Integers (int) are whole positive and negative numbers. On most machines an int can store any number from -2^32 to 2^32. Any fraction or number with a decimal is not an integer. 1, 0 , and -40003 are ints but 1.0, 40.3, and .1 are not. The type of variable that x1 and y1 is is a list of integers.
Floating point numbers (float) can roughly represent any number positive or negative number including fractions. On most computers, they range between -2^32 to 2^32.
Numeric types such as ints and floats can be manipulated the common arithmetic operators like +,-,/, and * to produce a numeric result. For instance
a = 3
b = 4
c = b + a
c is 7
You can combine floats and numerics but the resulting type will become a float.

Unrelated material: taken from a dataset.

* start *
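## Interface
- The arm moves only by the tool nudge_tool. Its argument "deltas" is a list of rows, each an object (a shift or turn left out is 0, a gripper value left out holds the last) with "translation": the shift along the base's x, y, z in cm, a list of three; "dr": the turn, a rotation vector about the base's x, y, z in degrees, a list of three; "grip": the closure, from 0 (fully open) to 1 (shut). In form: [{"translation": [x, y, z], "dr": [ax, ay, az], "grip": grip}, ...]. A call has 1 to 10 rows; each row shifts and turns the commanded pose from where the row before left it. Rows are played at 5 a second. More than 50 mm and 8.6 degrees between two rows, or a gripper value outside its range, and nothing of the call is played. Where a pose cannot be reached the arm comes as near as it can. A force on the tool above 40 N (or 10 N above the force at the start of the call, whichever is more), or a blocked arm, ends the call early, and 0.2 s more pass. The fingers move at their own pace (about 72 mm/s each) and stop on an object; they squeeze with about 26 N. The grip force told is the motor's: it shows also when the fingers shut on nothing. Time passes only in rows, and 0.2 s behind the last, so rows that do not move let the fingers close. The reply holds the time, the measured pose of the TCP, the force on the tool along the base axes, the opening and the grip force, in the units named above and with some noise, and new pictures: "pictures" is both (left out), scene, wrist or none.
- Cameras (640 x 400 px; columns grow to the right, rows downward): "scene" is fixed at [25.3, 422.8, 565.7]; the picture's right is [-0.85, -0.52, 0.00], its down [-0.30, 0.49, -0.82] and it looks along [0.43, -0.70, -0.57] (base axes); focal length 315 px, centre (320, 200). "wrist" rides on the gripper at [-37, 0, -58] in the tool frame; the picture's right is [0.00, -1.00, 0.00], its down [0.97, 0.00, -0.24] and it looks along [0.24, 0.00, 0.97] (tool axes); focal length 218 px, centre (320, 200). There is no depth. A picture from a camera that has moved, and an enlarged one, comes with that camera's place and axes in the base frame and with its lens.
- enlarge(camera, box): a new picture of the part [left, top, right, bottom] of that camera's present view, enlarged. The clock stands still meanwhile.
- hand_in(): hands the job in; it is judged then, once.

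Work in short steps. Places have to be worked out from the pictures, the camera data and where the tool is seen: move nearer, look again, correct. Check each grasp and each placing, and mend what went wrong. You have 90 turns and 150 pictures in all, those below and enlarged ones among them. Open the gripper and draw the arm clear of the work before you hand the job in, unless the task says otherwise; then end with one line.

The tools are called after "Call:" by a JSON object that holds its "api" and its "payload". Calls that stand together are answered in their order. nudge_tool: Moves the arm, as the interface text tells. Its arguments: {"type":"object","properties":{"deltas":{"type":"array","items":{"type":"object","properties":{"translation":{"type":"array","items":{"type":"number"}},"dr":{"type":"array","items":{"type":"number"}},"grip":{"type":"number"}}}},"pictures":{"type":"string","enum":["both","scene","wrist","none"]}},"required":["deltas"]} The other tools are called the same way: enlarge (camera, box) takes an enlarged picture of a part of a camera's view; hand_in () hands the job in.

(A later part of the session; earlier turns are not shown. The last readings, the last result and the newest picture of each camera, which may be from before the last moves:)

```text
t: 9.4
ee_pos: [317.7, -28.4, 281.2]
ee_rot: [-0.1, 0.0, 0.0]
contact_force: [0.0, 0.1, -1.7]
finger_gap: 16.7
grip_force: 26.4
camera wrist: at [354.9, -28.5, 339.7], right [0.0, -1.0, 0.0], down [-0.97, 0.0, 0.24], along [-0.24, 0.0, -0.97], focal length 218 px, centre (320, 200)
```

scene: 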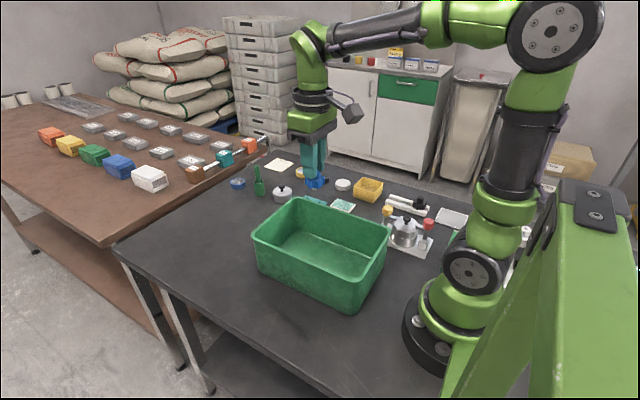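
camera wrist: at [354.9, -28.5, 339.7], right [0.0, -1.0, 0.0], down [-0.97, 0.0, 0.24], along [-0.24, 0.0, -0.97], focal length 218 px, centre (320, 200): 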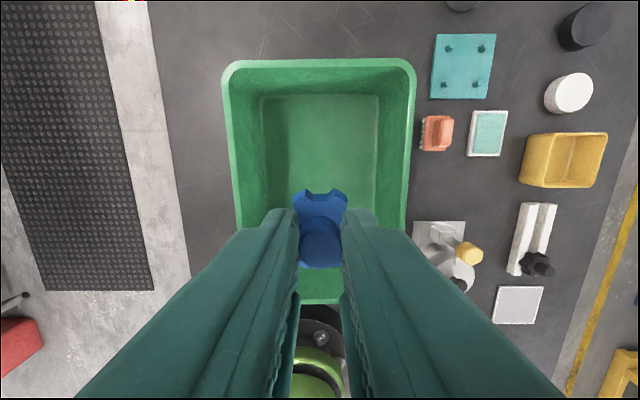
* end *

Non numeric types, as the name implies, do not work like the regular numbers you are familiar with. Lists and strings are examples of such types. Just as numeric types have operators that allow you to manipulate and produce other numerics so do lists and strings. Lists can grow and shrink and each individual element can be accessed and changed on there own. One way to grow a list is to use the addition sign like so:
Strings are basically lists of characters with some special properties. The value of the string must be surrounded by quotes. Open or closed quotes are fine as long as you are consistent. For example
s = “a string”
z = ‘a string’
s and z are equivalent.
import matplotlib.pyplot as plt
import numpy
x1=[]
y1 =[]
x2= numpy.exp(x1)
y2= []
plt.plot(x1, y1)
plt.plot(x2, y2)
plt.xlabel(“”)
plt.ylabel(“”)
plt.title(“”)
plt.grid(“”)
plt.show()
We can even chain these together
x1=[]
y1 =[]
x2= numpy.exp(x1)
y2= []
plt.plot(x1, y1)
plt.plot(x2, y2)
plt.xlabel(“”)
plt.ylabel(“”)
plt.title(“”)
plt.grid(“”)
plt.show()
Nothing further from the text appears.